In the entries, find all lines that hold the word "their" and copy them.

>> BEGIN

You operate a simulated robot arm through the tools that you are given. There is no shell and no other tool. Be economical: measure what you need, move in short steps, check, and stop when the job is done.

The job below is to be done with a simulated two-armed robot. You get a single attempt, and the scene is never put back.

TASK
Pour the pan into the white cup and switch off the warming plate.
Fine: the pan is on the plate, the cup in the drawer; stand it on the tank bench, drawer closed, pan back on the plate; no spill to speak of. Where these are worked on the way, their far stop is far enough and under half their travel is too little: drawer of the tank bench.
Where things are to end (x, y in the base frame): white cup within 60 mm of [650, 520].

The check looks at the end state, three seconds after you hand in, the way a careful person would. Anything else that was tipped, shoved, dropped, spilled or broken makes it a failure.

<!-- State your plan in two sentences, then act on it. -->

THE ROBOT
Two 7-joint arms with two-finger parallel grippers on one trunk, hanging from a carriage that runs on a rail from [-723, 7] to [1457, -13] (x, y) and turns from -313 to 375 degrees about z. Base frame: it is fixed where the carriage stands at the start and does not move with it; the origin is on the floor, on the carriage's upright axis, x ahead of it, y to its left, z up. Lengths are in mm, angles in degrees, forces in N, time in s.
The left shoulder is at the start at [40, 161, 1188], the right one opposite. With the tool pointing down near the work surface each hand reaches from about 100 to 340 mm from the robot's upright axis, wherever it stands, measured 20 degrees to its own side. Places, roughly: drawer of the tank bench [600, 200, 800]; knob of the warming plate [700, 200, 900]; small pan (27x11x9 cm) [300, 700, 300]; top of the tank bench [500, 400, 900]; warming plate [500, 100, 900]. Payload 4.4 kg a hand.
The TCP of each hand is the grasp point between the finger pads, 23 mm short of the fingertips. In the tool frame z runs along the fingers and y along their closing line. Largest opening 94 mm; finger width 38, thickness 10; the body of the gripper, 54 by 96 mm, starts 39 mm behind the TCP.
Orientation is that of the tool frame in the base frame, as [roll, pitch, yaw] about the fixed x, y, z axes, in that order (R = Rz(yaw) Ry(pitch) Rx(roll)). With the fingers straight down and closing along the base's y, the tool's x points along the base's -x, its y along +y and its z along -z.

>> END
>> BEGIN

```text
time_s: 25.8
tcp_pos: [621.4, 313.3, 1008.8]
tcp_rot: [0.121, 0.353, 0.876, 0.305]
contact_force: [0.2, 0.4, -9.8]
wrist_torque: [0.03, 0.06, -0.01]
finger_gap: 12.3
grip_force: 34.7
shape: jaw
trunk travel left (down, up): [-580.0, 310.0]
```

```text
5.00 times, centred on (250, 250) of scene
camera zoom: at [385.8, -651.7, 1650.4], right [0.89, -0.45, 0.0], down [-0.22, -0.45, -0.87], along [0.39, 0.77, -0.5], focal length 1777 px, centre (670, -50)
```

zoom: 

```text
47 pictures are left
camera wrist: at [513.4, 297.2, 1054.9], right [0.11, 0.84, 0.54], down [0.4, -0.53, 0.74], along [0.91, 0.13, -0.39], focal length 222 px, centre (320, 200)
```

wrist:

>> END

# [Written response]
Fine: the pan is on the plate, the cup in the drawer; stand it on the tank bench, drawer closed, pan back on the plate; no spill to speak of. Where these are worked on the way, their far stop is far enough and under half their travel is too little: drawer of the tank bench.
The TCP of each hand is the grasp point between the finger pads, 23 mm short of the fingertips. In the tool frame z runs along the fingers and y along their closing line. Largest opening 94 mm; finger width 38, thickness 10; the body of the gripper, 54 by 96 mm, starts 39 mm behind the TCP.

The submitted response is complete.